Watermelon Smoothie Bowl
I made this watermelon smoothie bowl on a scorching hot day and it went down an absolute treat. You know one of those days when it’s so hot, no amount of water can quench the thirst?
Smoothie bowls have been my go to vegan lunch over the summer. From blue smoothie bowls to cacao smoothie bowls to passion fruit papaya smoothie bowls and everything in between, I have loved creating these pretty and nutritious bowls of heaven!
There is nothing better than a really cold red watermelon straight from the fridge but they are sooo big, so sometimes it’s nice to do something different with all that flesh.
Not to mention giving the outer skin a second use. In this recipe we used the skin as a bowl which I love so it’s not just chucked straight in the bin.
Banana & Watermelon Smoothie Bowl
This recipe is really easy, all you need is a nice sized melon and some other every day frozen fruits.
Make sure to shop for a good watermelon, my local health store always have really tasty ones. The inside should be sweet in my opinion, they are the best ones.
For this recipe you will need to cut the melon in half, and using a melon ballerscoop out the flesh of one side. Keep the skin in the fridge so you can convert it into a bowl later.
If you also freeze a whole banana and a handful of strawberries along with the melon as these are also in this recipe.
Once all of your fruit is frozen it’s just as simple as putting it all in the blender with the other ingredients.
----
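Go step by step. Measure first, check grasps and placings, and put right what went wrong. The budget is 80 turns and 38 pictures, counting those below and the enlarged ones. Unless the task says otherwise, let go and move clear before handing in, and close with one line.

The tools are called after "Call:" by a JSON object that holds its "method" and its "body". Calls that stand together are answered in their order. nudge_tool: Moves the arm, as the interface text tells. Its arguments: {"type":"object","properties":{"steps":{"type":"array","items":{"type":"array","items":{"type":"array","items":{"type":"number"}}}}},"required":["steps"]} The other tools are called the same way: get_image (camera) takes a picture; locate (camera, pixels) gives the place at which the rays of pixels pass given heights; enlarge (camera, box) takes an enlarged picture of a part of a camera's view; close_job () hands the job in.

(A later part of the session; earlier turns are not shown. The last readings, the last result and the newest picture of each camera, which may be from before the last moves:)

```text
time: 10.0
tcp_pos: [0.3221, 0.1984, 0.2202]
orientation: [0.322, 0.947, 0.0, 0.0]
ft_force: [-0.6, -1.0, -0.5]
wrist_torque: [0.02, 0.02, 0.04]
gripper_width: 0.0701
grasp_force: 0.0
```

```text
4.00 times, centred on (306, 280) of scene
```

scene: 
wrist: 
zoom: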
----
For this smoothie, you’ll also need a cup of plant based milk and a tablespoon of maple syrup. Just whizz them all together until silky smooth.
Take the watermelon skin out of the fridge from earlier. Cut a fine slice off the bottom so it won’t roll when and will sit nicely on a flat surface.
Pour the smoothie mix into the ‘melon bowl’. Depending on the size of your melon, you make have too much mix which is fine, just pop it in the fridge for later in an air tight container or refill if you are still hungry!
You can store the smoothie mix in an air tight container for 2-3 days. Just give it a good shake as all smoothes tend to separate when still.
Once the smoothie is in the bowl, gently place your toppings. You really want the mix to be quite thick to hold the toppings so they don’t sink so you can always add the milk slowly to the blender if you prefer.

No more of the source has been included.